Bien que les tableaux qui se mesurent à l’aune ne soient pas d’une défaite facile, ils ne laissent pas d’abonder au Salon. Il en est dans le nombre qui ont de sérieuses qualités et dont le seul défaut est précisément d’être trop grands. Beaucoup d’artistes font grand, les uns pour attirer sur eux l’attention du jury qui décerne les médailles, d’autres parce qu’ils n’ont pas réussi à condenser ou à résumer leur idée. Nous connaissons un poète qui écrit en vers à ses amis, quand il n’a pas le temps de leur écrire en prose ; certains peintres font des tableaux de six pieds de large, parce qu’ils n’ont pas eu le temps de les faire plus petits. On ne dira pas d’eux, comme du prince de Condé, qu’ils ne remplissent pas leur mérite ; si grand qu’il soit, leur mérite ne remplit pas leur toile, et leur sujet danse dans le cadre comme un bon mot ou comme une bonne pensée perdue dans une page in-folio.

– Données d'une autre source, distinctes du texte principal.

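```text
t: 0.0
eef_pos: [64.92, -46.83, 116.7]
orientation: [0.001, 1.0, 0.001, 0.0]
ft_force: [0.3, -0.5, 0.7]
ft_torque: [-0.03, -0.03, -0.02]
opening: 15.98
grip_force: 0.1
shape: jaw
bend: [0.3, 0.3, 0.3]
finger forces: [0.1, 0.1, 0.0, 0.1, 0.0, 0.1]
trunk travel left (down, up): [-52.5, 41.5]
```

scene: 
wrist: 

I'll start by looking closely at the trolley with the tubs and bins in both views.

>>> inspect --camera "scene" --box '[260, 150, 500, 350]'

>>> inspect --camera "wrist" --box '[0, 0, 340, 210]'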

C’est un remarquable paysage que le Plateau du Jura de M. Pointelin. Il est plein d’air, on y sent courir le vent frais de la montagne. Nous pourrions citer tel paysage d’Hobbema où l’on a plus de peine à respirer ; mais Hobbema se donnait la peine de composer ses tableaux. M. Pointelin n’a logé dans sa grande toile que deux maigres arbustes et un rocher ; son Jura est une vaste scène où il ne se passe rien. Habiter pendant vingt-quatre heures ce plateau et y lire le Café militaire de M. Henry Monnier, il y aurait là de quoi vous donner des idées de suicide. Nous en voulons aussi aux grèves de Mme La Villette, elles nous gâtent ses belles marines, elles ont trop d’importance, trop d’étendue ; vos rochers, vos sables, sont observés à la perfection, mais vous les prodiguez. Au lieu de nous donner le sentiment de l’infini, vous nous donnez le sentiment du vide, et ce n’est pas la même chose.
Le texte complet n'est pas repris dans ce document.